Article ::
───

日本グラフィックデザイン協会(JAGDA)創作保全委員会では「知的財産権セミナー2022」を11月5日(土)に東京ミッドタウン・カンファレンスで開催いたします。
今回の主題は「コンペティションを通して、デザイナーの権利とスペックワークの危うさを考える」です。

現在行政や企業が行っている「デザイン公募(コンペ)」では、不当な報酬をはじめ、著作権第27条、28条の翻訳・翻案権等及び二次的著作物利用の権利、そして著作者人格権を半ば強制的にデザイナーから奪う不適切な要項のコンペが横行しています。
そうした中JAGDAでは、これまで数多くコンペ審査に携わった原研哉さんやJAGDAの顧問弁護士さんなどを招いて、コンペの現状と課題や知的財産権の詳細、そしてスペックワーク(無賃労働)などの問題点を分析し、よりよいコンペ実現に向けた改善策を議論、提案致します。

───

Collected material ::

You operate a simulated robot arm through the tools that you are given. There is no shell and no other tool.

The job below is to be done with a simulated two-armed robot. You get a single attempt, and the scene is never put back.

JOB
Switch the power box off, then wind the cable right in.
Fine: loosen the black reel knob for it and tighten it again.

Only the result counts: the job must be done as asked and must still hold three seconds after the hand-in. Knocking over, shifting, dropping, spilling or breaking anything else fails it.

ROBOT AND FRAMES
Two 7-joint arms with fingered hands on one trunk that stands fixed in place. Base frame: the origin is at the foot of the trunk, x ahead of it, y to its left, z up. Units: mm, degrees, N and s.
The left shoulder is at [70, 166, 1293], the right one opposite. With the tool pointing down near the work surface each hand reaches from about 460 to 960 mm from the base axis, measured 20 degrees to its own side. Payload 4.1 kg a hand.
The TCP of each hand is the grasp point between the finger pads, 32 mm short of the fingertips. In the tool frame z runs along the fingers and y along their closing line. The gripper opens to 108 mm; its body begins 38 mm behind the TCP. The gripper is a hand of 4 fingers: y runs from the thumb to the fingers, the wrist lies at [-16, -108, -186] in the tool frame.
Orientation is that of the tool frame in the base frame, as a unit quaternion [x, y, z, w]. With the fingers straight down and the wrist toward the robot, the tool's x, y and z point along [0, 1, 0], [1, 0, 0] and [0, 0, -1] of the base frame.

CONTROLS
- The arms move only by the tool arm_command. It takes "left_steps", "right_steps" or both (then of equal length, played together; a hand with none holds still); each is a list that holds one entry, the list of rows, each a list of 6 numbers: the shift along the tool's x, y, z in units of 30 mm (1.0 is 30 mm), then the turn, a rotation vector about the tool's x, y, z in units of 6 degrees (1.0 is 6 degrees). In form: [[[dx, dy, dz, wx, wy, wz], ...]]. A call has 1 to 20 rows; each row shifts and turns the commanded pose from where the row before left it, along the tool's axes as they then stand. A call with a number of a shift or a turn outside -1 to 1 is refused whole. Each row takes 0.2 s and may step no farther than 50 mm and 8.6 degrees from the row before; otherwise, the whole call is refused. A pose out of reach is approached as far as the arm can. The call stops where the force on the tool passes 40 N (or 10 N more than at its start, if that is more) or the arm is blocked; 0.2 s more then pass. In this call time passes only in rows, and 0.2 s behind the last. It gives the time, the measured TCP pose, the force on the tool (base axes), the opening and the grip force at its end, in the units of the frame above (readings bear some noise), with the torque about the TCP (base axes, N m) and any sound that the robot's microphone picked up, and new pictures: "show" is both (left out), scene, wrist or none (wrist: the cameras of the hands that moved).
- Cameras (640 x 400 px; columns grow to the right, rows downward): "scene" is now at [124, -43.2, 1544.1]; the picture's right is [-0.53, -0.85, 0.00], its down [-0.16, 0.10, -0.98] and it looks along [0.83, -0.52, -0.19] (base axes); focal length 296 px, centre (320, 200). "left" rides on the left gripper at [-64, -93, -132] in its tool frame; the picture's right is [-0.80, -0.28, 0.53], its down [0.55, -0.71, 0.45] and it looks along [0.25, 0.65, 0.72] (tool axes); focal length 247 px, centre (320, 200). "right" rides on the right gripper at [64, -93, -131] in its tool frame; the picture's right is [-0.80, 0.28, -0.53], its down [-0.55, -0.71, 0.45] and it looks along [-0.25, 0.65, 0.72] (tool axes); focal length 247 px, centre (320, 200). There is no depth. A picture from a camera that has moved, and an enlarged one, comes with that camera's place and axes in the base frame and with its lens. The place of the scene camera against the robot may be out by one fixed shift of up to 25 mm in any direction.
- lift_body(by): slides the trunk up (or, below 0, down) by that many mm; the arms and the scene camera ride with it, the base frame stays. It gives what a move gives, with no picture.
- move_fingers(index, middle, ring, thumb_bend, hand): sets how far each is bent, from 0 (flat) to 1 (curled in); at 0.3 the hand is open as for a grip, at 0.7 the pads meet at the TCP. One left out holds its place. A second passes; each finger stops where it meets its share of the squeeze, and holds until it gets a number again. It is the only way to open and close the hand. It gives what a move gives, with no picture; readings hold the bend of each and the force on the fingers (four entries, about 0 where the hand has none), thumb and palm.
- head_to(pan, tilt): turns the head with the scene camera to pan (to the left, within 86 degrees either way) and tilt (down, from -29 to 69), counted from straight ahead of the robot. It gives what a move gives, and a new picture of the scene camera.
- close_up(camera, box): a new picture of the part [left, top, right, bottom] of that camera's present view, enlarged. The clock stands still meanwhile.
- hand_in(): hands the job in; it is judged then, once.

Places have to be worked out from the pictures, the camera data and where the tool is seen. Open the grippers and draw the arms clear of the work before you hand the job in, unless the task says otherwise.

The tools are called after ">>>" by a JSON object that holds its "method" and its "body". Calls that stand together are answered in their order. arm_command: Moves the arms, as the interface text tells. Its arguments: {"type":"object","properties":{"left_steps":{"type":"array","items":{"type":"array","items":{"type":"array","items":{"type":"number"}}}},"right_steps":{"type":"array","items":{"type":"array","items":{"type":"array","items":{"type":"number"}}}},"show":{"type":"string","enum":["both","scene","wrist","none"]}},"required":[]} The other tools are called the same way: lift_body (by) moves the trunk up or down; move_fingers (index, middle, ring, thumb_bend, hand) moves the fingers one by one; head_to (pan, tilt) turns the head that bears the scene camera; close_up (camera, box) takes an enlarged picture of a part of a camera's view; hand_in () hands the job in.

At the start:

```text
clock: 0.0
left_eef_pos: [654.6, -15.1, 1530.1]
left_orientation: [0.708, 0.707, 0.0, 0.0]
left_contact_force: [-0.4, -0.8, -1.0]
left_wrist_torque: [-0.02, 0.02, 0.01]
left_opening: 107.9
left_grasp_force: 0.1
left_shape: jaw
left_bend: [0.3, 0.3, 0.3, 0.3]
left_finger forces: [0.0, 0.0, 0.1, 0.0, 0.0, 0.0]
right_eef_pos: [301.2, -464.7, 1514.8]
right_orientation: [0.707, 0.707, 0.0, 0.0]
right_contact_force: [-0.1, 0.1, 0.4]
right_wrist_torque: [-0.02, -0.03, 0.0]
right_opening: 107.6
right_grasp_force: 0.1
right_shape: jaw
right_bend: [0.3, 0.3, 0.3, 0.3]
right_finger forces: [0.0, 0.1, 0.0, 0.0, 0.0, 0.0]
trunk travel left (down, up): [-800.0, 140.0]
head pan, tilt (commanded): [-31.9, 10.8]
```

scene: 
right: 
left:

───

Transcribe the article beginning at "日本グラフィックデザイン協会". Stop after "項のコンペが横行しています。".

Answer to the exercise ::
日本グラフィックデザイン協会(JAGDA)創作保全委員会では「知的財産権セミナー2022」を11月5日(土)に東京ミッドタウン・カンファレンスで開催いたします。
今回の主題は「コンペティションを通して、デザイナーの権利とスペックワークの危うさを考える」です。

現在行政や企業が行っている「デザイン公募(コンペ)」では、不当な報酬をはじめ、著作権第27条、28条の翻訳・翻案権等及び二次的著作物利用の権利、そして著作者人格権を半ば強制的にデザイナーから奪う不適切な要項のコンペが横行しています。